There’s a saying, attributed to Malcolm S. Forbes: “You can easily judge the character of a man by how he treats those who can do nothing for him.” Assuming for a moment this is true, then in the Internet age, how could one live up to this maxim without considerable sacrifice, given how easy it is for public figures to be exposed—and expected to respond—to the communications of the many? There is no easy answer that I can see, but at least we can reflect on and recognize what choices we make—where we draw the line.
Without question, my contact page pushes against the clueless ask. It states that if it takes me a few minutes to respond to a message, I will; if it really requires a business transaction (a consultation), then I will not.

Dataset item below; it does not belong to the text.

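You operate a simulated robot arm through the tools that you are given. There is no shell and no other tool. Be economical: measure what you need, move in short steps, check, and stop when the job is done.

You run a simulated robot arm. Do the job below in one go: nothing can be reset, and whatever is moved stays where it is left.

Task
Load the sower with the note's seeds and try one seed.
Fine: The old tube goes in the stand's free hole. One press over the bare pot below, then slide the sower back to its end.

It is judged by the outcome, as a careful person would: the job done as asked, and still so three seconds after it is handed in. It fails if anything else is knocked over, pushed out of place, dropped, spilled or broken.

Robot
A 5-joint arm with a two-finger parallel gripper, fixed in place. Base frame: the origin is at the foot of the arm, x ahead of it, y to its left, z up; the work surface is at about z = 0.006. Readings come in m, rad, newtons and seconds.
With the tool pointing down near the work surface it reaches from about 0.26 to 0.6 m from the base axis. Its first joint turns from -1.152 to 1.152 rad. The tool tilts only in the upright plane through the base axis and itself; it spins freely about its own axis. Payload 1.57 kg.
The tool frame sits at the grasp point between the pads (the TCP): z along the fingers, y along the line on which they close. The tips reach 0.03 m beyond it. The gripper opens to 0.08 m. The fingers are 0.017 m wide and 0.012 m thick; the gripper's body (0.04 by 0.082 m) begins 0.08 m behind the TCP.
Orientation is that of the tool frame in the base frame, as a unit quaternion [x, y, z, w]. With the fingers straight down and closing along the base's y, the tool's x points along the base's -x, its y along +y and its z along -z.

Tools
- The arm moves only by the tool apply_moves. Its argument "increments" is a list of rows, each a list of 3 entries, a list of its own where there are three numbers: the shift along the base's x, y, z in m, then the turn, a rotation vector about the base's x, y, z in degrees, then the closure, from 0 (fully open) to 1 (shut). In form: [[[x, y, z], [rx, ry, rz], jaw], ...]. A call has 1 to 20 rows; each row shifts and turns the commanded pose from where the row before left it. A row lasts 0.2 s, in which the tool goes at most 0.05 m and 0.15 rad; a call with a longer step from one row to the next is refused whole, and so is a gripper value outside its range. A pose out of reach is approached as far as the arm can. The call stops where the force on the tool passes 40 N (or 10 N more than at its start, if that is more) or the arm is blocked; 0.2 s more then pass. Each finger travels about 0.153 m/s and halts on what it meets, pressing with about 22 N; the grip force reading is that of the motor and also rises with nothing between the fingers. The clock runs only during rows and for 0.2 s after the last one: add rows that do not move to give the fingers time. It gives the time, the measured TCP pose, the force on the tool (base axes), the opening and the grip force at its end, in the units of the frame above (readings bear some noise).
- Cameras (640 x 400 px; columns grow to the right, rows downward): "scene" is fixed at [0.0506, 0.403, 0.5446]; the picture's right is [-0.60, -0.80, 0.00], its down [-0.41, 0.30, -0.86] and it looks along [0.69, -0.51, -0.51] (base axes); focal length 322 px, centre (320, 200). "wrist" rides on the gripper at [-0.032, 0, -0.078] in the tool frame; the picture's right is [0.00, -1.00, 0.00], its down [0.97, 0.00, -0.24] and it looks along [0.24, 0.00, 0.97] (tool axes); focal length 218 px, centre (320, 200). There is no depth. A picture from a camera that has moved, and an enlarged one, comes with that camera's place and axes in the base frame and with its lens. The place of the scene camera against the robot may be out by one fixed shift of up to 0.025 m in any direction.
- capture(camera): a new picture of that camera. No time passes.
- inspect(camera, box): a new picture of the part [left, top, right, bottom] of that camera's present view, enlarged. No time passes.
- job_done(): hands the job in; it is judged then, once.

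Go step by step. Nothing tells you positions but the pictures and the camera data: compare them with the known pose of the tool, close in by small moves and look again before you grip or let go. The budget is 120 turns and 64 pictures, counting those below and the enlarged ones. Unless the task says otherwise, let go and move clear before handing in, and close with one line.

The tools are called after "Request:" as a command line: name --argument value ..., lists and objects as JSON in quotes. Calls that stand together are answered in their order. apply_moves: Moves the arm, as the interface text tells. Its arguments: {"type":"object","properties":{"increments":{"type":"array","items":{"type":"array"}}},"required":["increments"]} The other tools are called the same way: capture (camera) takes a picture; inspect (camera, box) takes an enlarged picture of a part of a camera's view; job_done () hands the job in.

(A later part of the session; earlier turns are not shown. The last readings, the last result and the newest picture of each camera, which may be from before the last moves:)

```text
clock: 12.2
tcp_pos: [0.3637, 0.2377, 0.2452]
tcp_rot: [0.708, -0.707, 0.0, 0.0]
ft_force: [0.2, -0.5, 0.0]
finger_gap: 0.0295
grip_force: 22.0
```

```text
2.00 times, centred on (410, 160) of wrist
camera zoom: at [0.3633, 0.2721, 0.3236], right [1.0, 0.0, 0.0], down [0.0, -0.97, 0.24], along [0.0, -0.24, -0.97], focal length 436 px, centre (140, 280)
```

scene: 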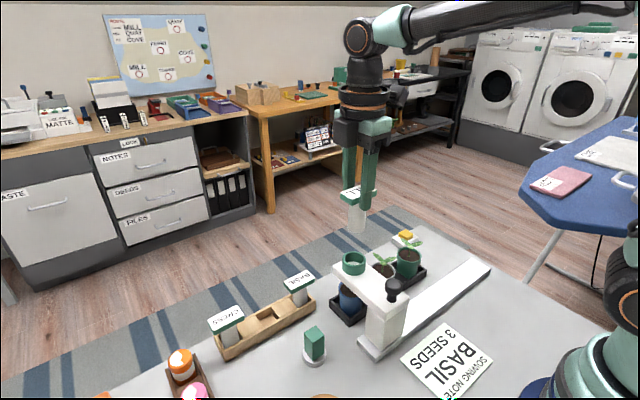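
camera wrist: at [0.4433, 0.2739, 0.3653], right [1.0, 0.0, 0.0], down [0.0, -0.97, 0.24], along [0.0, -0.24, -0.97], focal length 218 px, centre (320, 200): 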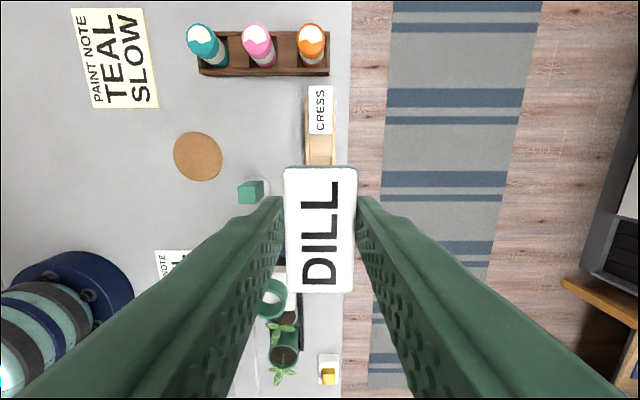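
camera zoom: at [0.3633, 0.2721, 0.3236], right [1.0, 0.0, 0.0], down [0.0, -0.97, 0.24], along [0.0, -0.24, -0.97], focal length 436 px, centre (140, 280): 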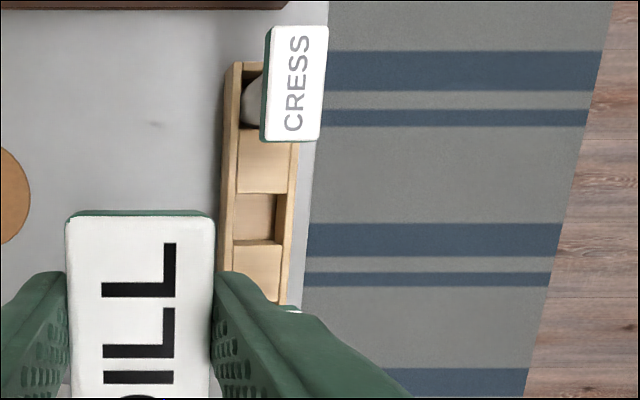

That said, anyone—including myself—who receives clueless asks already knows the most frequently asked questions. They know the pattern of request. And that makes it straightforward to create standard responses that can be sent in less than a minute, even by an assistant, that offer next steps, resources, and information on how the asker can help themselves. Maybe it’s a small thing, but at least it’s acknowledgment. Yes, I see you. You exist.
This is not to say that I am doing better than Steven Pressfield, or that he is abdicating responsibility in some way. Most authors choose specific and meaningful ways to give back to the community, and answering unsolicited emails can be a thankless, invisible, and time-sucking task. Still, for the community of people I reach, email is the tool of those of very little means, and I feel I’m doing some good through those I do answer.
As far as the student who sent me the 15 generic questions, I did respond. I didn’t respond to every question, and sometimes I simply linked to relevant and publicly available articles I’ve written. I did what I could to meet her halfway. It seemed a good compromise.